# Source text:

start

Forged Alliance Forever

Re: Resolving a game problem.

2012-07-29T16:00:23+02:00

as I am doing my game from the beginning, I came across some interesting calculations. They are written in C#, so they are a bit different

to calculate distance, where enemy will be when bullet fall i add, to corrent enemy position, enemy direction * distance from unit * bullet speed scale * enemy velocity. This will tell us where enemy will be when bullet fall.

Code:: enemyPosition = enemy1_.transform.position-barel_.transform.position; enemyDistance = Vector3.Distance(enemy1_.transform.position, transform.position); enemyVelocity = enemy1_.rigidbody.velocity.magnitude; distance_ = enemyPosition + enemy1_.transform.forward * enemyDistance * 0.13f * enemyVelocity ;

But now i must calculate how rotate barrel to angle, when bullet will fell into good place, where enemy will be. First I had to check what is minimum and maximum angle that give us minimum and maximum range. In arty t1 70-90 degrees is ok, just tested it. This is based on strength of the shot and how quickly bullet falls by gravity.

minimum angle + maximum*inverted distance from target from 0 to 1.

Code:: invertedDistance = (30-distance_.magnitude)/30); barel_.localRotation = Quaternion.Euler(new Vector3(70.0f+(20.0f*invertedDistance , 0, 0));

next interesting thing is how to quickly turn unit, tower etc. where is the smallest path - when we rotate left or right. We can simply check angle between unit direction and target, but this dont tell us how rotate. I found answer for that in engine documentation. Ido not fully understand these calculations but it may be useful to someone

Code:: dirA = transform.forward - Vector3.Project (transform.forward, Vector3.up); dirB = (target.position - transform.position)*Time.deltaTime - Vector3.Project ((target.position - transform.position), Vector3.up); angle = Vector3.Angle (dirA, dirB); rotationAngle = angle * (Vector3.Dot (Vector3.up, Vector3.Cross (dirA, dirB)) < 0 ? -1 : 1); rigidbody.angularVelocity = (Vector3.up * rotationAngle * 0.1f);

Time.deltaTime - frame time
transform.position - unit position
transform.forward - unit direction
Vector3.up - axis on which we want to rotate

Statistics: Posted by ozonex — 29 Jul 2012, 16:00

Re: Resolving a game problem.

2012-07-28T16:00:00+02:00

And the working lua code.

Note that you can do that in the UI side. Meaning that you can create a UI mod that can compute interception path pretty efficiently for land, naval,...

end

# Dataset content:
start

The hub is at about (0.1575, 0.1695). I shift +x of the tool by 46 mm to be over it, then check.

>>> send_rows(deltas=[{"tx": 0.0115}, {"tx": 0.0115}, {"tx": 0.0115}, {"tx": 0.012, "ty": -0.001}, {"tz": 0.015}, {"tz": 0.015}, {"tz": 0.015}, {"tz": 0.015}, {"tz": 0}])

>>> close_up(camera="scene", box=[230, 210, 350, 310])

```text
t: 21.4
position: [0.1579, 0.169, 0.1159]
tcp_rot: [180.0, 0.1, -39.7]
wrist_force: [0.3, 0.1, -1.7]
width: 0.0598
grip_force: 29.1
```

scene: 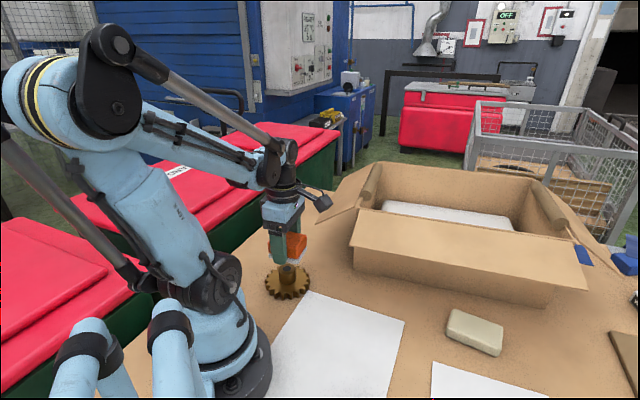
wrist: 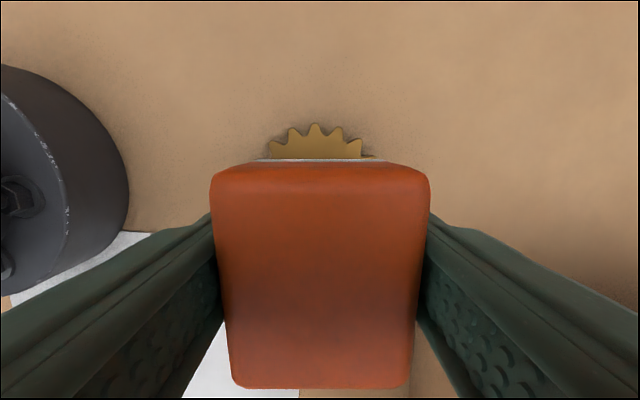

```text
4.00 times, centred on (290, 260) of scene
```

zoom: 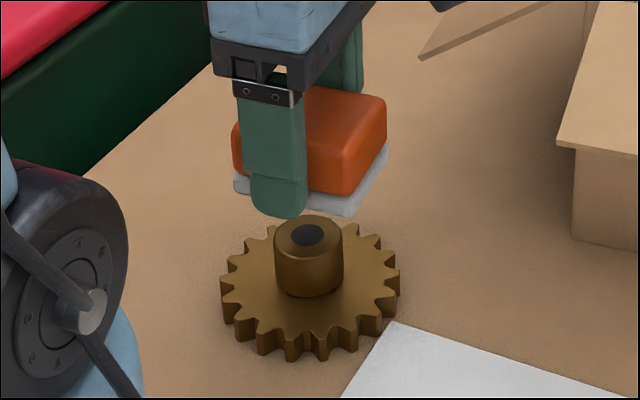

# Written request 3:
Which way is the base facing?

end

# Written request 1:
I need one stretch of the source text verbatim, from "But now i must" to "from 0 to 1.".
# Written request 2:
Supply the part of the source text that comes after its last sentence.

# Answer 1:
But now i must calculate how rotate barrel to angle, when bullet will fell into good place, where enemy will be. First I had to check what is minimum and maximum angle that give us minimum and maximum range. In arty t1 70-90 degrees is ok, just tested it. This is based on strength of the shot and how quickly bullet falls by gravity.

minimum angle + maximum*inverted distance from target from 0 to 1.

# Answer 2:
Code:: local vax, vay, vaz = self:GetVelocity() local tempa = self:GetPosition() local tempb = ent:GetPosition() local pa = VDiff(tempb, tempa) local vb = ent:GetBlueprint().Air.MaxAirspeed / 10 local a = (math.pow(vax,2) + math.pow(vaz,2) - math.pow(vb,2)) local b = ( 2 * pa.x * vax + 2 * pa.x * vax) local c = (math.pow(pa.x,2) +math.pow(pa.z, 2)) discriminant = math.pow(b,2) - (4 * a * c) if discriminant < 0 then IssueClearCommands({ent}) elseif discriminant == 0 then t = (-b - sqrt(discriminant)) / (2*a) tempa.x = tempa.x + (vax * t) tempa.y = tempa.y tempa.z = tempa.z + (vaz * t) IssueClearCommands({ent}) IssueMove({ent}, tempa) else local t1 = (-b - math.sqrt(discriminant)) / (2*a) local t2 = (-b + math.sqrt(discriminant)) / (2*a) local t if t1 < t2 and t1 > 0 then t = t1 else t = t2 end tempa.x = tempa.x + (vax * t) tempa.y = tempa.y tempa.z = tempa.z + (vaz * t) IssueClearCommands({ent}) IssueMove({ent}, tempa) end end

You can notice that the code is almost a copy paste of what I wrote in the first post. Took me 5 min to write (a little more to test : The airspeed in the blueprint is / 10 to get the speed in game).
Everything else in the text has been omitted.